[Robot session logs]
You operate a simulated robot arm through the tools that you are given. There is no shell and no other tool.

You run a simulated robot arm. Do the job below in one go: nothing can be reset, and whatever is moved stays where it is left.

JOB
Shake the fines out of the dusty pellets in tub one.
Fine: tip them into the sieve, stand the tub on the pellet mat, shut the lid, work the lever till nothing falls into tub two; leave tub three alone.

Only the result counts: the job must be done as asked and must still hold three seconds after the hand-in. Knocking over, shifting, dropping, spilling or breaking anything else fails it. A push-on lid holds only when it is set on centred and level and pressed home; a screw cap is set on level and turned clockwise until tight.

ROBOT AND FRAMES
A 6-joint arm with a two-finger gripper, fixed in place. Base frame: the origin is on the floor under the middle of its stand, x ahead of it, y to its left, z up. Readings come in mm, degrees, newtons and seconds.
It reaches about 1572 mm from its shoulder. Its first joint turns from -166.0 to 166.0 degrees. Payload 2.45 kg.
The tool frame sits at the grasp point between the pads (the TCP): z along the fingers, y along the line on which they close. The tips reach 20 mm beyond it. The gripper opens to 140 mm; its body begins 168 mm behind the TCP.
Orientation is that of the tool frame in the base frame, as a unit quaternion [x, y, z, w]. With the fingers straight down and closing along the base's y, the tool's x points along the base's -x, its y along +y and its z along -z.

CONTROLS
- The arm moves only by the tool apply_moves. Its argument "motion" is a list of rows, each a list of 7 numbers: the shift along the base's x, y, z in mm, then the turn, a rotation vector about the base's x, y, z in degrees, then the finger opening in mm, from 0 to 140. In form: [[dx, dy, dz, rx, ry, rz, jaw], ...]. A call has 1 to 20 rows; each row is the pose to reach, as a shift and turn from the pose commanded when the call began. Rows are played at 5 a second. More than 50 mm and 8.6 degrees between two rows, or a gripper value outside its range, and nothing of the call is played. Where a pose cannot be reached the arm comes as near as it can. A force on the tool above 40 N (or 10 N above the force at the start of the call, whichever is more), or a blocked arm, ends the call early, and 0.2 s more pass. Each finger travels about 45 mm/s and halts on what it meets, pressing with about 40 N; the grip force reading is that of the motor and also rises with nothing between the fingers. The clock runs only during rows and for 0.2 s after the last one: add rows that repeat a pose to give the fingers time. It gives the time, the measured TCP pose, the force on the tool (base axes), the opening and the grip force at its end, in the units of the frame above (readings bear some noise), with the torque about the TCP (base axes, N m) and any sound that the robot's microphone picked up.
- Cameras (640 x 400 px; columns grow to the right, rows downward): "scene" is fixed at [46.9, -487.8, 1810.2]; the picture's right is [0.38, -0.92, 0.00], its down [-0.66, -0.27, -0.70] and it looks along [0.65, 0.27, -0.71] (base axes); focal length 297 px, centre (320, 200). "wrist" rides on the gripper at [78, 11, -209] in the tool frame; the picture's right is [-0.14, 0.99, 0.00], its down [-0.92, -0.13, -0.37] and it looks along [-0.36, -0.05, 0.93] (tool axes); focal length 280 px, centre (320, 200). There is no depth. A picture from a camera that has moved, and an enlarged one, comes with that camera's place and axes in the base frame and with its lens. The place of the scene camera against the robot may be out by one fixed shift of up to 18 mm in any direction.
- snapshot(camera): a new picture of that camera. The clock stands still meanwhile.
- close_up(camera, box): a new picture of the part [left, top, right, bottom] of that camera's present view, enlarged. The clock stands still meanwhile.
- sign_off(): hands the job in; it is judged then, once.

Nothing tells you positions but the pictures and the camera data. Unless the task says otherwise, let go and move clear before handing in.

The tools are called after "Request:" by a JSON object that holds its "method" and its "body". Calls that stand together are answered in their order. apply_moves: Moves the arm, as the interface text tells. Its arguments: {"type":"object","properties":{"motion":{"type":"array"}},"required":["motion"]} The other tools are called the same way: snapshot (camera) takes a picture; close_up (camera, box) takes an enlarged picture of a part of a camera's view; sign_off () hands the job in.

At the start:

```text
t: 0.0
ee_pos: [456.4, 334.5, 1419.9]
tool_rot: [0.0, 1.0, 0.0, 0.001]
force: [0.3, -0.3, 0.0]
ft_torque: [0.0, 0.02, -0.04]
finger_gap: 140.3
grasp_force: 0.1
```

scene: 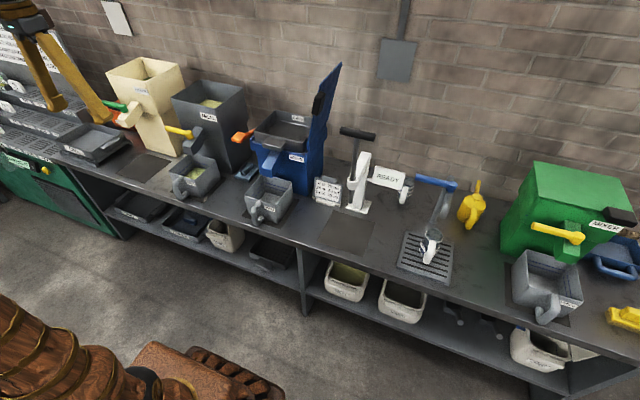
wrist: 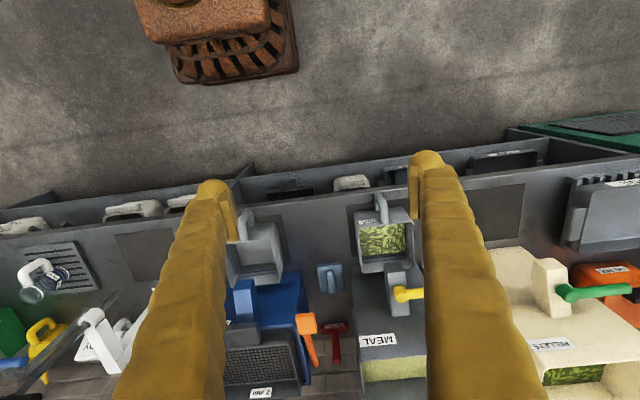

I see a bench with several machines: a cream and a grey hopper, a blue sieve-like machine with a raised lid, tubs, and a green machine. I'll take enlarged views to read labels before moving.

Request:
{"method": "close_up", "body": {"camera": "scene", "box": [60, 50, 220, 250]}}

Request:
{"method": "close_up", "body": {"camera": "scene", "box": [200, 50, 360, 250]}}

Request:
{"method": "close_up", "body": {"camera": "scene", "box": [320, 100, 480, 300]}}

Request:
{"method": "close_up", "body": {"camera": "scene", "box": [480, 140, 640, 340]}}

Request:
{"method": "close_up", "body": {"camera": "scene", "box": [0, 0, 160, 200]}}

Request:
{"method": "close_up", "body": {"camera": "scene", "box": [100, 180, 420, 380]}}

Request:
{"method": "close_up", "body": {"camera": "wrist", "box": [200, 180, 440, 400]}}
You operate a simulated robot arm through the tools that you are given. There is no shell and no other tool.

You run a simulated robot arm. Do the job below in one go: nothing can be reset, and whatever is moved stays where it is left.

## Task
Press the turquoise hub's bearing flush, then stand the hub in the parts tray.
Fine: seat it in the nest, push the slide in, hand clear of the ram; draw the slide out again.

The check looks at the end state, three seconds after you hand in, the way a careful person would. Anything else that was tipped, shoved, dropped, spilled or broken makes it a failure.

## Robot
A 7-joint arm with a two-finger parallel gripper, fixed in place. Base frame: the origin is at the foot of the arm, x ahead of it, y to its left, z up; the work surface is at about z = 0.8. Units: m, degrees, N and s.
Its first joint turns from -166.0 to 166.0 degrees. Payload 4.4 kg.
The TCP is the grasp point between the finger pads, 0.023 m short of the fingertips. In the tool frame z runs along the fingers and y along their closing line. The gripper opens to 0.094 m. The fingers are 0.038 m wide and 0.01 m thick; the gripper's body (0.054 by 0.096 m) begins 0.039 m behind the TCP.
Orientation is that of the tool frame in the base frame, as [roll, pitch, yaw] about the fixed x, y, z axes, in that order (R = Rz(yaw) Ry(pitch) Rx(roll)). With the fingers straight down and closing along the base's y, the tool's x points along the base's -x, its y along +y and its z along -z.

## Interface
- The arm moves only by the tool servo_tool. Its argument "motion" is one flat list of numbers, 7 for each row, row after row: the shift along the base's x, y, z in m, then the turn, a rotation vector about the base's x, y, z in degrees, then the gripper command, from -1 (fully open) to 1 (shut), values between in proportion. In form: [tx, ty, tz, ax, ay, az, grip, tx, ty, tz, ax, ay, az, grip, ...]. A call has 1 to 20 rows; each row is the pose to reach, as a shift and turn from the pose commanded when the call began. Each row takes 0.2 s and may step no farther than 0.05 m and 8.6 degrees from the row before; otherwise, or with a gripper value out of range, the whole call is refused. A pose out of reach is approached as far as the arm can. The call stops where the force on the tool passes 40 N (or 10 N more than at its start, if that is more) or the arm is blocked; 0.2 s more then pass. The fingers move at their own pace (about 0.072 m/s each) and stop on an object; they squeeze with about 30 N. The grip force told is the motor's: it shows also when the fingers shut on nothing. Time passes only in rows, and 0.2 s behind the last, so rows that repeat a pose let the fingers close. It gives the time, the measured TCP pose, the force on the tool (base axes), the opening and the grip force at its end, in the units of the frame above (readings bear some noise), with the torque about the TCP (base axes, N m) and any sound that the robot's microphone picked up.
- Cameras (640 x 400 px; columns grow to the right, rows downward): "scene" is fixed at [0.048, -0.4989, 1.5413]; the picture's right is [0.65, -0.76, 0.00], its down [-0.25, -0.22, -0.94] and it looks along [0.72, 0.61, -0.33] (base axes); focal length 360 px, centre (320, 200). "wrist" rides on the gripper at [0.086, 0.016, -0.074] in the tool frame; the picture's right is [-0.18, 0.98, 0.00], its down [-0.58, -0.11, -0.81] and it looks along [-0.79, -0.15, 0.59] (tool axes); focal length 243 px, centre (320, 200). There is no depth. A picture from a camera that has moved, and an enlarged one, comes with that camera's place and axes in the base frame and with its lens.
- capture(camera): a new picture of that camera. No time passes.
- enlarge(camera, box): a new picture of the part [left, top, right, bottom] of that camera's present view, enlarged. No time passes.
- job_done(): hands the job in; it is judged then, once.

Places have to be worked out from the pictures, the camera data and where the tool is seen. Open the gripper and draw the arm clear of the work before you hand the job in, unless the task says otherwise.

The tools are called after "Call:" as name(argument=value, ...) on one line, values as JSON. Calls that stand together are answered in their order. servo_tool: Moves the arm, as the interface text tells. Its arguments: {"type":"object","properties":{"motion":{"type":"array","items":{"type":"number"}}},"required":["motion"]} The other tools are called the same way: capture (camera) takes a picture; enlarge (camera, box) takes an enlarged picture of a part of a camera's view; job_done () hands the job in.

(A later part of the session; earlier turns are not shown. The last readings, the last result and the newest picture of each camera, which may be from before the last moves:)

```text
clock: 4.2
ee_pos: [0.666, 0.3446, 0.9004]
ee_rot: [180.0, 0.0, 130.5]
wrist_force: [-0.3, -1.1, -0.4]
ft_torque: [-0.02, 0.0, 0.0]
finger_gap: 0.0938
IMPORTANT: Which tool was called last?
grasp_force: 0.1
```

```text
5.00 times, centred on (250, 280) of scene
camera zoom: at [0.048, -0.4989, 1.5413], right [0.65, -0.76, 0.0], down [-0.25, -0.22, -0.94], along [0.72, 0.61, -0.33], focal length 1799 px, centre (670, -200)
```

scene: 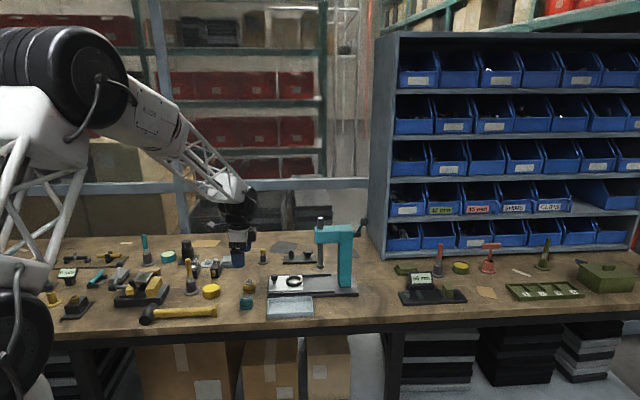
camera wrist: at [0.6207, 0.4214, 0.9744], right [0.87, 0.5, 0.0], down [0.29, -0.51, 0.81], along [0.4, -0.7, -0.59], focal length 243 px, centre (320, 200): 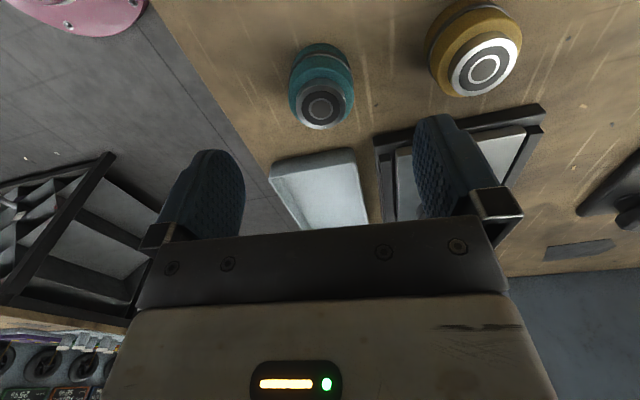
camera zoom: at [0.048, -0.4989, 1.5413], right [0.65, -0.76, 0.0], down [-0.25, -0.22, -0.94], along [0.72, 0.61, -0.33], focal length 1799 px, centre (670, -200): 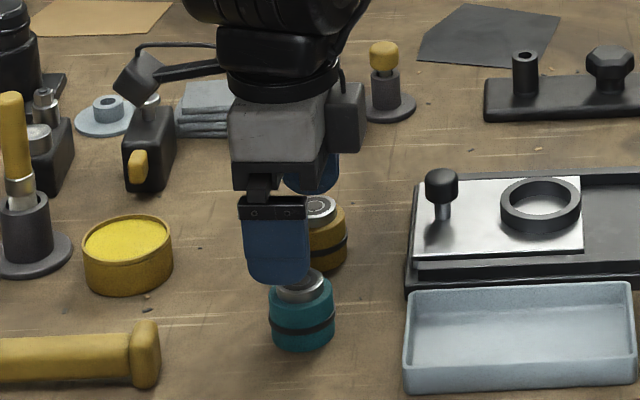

* **PROBLEM TO SOLVE**
Track down the lines that include the word "centred" and copy them.

* **RESPONSE TO THE EXERCISE**
Only the result counts: the job must be done as asked and must still hold three seconds after the hand-in. Knocking over, shifting, dropping, spilling or breaking anything else fails it. A push-on lid holds only when it is set on centred and level and pressed home; a screw cap is set on level and turned clockwise until tight.
5.00 times, centred on (250, 280) of scene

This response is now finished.